Du point de vue de la science économique, qui était Jacques Rueff ? En quoi pouvait-il s’accorder avec un Charles de Gaulle représentant de la grande bourgeoisie française ?

Pour le cerner de façon précise, je vais m’appuyer sur la Préface qu’il a rédigée le 11 janvier 1966 pour la troisième édition du quatrième tome de ses Œuvres complètes : L’Ordre Social, aux éditions Plon.

Mais tournons-nous tout d’abord vers ce Charles de Gaulle qui a eu la grande intelligence d’« offrir » la Constitution de 1958 au bon peuple de France. Nous allons voir qu’il n’est pas nécessaire d’aller très loin dans la lecture de celle-ci pour atteindre l’essentiel. Nous le trouvons en effet dès la première phrase du Préambule :
« Le peuple français proclame solennellement son attachement aux Droits de l’homme et aux principes de la souveraineté nationale tels qu’ils ont été définis par la Déclaration de 1789, confirmée et complétée par le préambule de la Constitution de 1946. »

Quels sont ces droits ? La Déclaration de 1789 répond à cette question par son article 2 :
« Ces droits sont la liberté, la propriété, la sûreté, et la résistance à l’oppression. »

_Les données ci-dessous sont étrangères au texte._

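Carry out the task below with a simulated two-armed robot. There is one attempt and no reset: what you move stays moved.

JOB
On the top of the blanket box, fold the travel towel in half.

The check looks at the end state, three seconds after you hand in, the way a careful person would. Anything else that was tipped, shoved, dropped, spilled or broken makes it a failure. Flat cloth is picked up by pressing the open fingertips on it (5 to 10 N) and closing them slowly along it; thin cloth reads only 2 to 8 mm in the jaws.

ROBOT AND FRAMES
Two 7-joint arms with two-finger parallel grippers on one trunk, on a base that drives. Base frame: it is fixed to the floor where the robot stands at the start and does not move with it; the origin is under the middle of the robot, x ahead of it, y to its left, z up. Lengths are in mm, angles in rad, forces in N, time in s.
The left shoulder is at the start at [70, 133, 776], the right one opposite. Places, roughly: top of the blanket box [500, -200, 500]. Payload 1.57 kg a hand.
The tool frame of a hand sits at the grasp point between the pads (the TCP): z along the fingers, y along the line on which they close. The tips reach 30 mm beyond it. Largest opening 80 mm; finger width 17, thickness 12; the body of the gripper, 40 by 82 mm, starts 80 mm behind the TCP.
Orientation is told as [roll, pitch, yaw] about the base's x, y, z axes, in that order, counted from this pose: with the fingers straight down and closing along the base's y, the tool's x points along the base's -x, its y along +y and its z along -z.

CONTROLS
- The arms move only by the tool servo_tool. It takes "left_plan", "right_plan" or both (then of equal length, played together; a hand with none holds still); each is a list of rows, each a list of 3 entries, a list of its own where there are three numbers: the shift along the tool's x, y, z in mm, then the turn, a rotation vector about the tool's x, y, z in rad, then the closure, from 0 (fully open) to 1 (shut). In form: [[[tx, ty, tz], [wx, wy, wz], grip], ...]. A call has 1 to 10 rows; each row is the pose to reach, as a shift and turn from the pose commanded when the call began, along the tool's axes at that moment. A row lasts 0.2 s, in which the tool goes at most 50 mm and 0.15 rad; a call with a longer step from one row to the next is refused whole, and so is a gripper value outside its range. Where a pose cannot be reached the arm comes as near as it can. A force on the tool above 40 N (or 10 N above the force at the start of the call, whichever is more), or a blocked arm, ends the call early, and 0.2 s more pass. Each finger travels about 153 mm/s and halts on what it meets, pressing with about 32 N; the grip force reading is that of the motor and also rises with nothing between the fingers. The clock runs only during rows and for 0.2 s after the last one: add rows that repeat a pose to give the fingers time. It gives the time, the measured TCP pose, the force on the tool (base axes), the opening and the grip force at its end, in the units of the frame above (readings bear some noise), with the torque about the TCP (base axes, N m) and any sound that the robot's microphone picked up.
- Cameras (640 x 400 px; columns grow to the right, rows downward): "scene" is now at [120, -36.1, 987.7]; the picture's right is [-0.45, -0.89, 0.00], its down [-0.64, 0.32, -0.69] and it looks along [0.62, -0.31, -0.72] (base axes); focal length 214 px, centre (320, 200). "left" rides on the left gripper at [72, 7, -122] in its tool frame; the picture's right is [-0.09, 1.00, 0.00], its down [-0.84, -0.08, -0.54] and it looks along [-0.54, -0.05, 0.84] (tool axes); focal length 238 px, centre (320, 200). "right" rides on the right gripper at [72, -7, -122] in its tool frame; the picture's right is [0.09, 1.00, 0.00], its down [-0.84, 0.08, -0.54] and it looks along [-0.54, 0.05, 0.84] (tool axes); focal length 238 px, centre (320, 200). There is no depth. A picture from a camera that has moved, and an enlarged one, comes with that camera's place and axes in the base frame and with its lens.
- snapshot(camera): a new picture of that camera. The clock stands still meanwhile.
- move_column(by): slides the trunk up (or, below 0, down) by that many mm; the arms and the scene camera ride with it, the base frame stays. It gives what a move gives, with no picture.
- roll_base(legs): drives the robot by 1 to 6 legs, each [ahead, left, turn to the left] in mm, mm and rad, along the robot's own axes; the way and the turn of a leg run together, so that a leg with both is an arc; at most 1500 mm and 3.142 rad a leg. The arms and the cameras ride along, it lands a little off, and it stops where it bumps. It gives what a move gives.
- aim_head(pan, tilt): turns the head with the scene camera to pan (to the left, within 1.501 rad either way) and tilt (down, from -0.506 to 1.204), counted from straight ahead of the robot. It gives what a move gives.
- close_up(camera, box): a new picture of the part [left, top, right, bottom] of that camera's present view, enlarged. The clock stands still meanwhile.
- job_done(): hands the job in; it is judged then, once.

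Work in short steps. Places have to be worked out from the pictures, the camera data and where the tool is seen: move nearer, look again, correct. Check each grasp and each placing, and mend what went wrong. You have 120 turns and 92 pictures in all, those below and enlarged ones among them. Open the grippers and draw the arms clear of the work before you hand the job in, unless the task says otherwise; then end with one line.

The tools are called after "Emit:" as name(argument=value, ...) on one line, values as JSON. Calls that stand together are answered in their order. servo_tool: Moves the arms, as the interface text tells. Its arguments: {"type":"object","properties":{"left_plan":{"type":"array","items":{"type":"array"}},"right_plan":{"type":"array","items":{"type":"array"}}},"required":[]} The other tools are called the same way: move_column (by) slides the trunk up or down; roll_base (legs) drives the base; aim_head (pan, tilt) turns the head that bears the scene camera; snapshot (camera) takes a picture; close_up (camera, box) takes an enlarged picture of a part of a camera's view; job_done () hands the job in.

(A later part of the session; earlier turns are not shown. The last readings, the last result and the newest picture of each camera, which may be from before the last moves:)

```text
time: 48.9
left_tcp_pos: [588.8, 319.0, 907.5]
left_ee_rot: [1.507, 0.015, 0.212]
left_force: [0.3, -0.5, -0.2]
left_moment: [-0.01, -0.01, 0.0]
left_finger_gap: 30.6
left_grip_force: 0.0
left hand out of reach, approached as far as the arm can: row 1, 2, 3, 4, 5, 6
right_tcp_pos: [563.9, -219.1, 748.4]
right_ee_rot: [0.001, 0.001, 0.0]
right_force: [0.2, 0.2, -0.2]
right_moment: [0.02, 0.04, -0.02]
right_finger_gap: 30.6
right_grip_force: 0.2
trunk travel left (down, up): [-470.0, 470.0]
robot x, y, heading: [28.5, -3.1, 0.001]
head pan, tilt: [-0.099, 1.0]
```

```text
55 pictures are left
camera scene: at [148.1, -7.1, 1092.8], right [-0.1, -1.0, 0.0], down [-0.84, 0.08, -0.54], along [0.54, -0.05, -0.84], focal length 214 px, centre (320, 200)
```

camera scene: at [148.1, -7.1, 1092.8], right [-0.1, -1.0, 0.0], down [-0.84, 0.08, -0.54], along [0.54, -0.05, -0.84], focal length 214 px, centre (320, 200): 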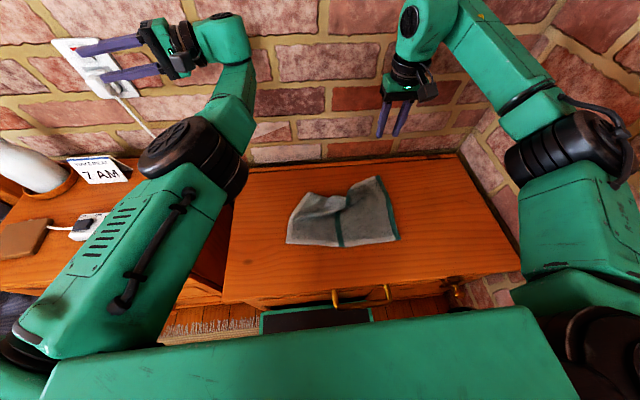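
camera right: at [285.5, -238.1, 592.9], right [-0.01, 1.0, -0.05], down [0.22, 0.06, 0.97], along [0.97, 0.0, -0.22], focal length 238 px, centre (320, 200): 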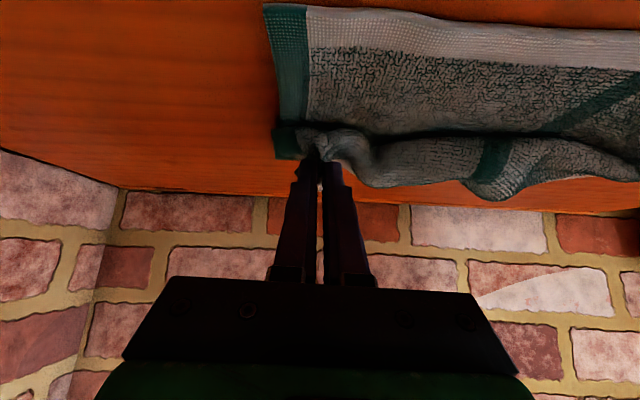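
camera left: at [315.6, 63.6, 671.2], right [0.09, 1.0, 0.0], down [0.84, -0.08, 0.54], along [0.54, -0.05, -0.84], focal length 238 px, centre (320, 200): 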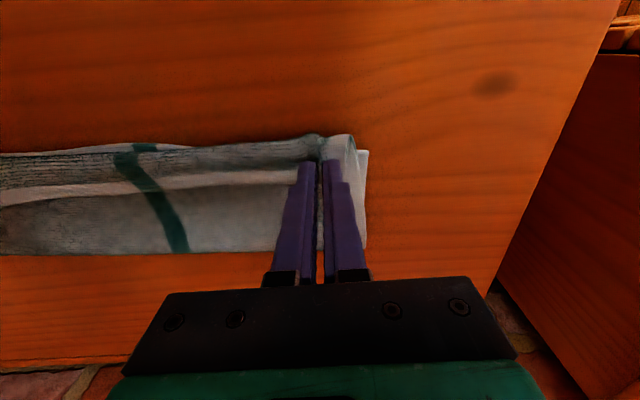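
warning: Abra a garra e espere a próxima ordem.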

Pour ne pas se tromper sur l’éventuelle hiérarchie entre ces quatre droits, il est nécessaire de pousser jusqu’à l’article 17 de la même Déclaration :
« La propriété étant un droit inviolable et sacré, nul ne peut en être privé, si ce n’est lorsque la nécessité publique, légalement constatée, l’exige évidemment, et sous la condition d’une juste et préalable indemnité. »

« Inviolable et sacré »… Que demander de plus ? Quand on est propriétaire (de moyens de production et d’échange)…

Je le souligne aussitôt… Pour la Déclaration de 1789, les humains en général, eux, ne sont ni « sacrés », ni simplement « inviolables »… C’est là ce qui fait tout son charme… puisque l’État, que fonde la Constitution de 1958, et qui va – sous son contrôle à elle – garantir le caractère « inviolable et sacré » du droit de propriété, exerce la pleine souveraineté – bien à l’abri du suffrage universel – à travers la seule personne du président de la république…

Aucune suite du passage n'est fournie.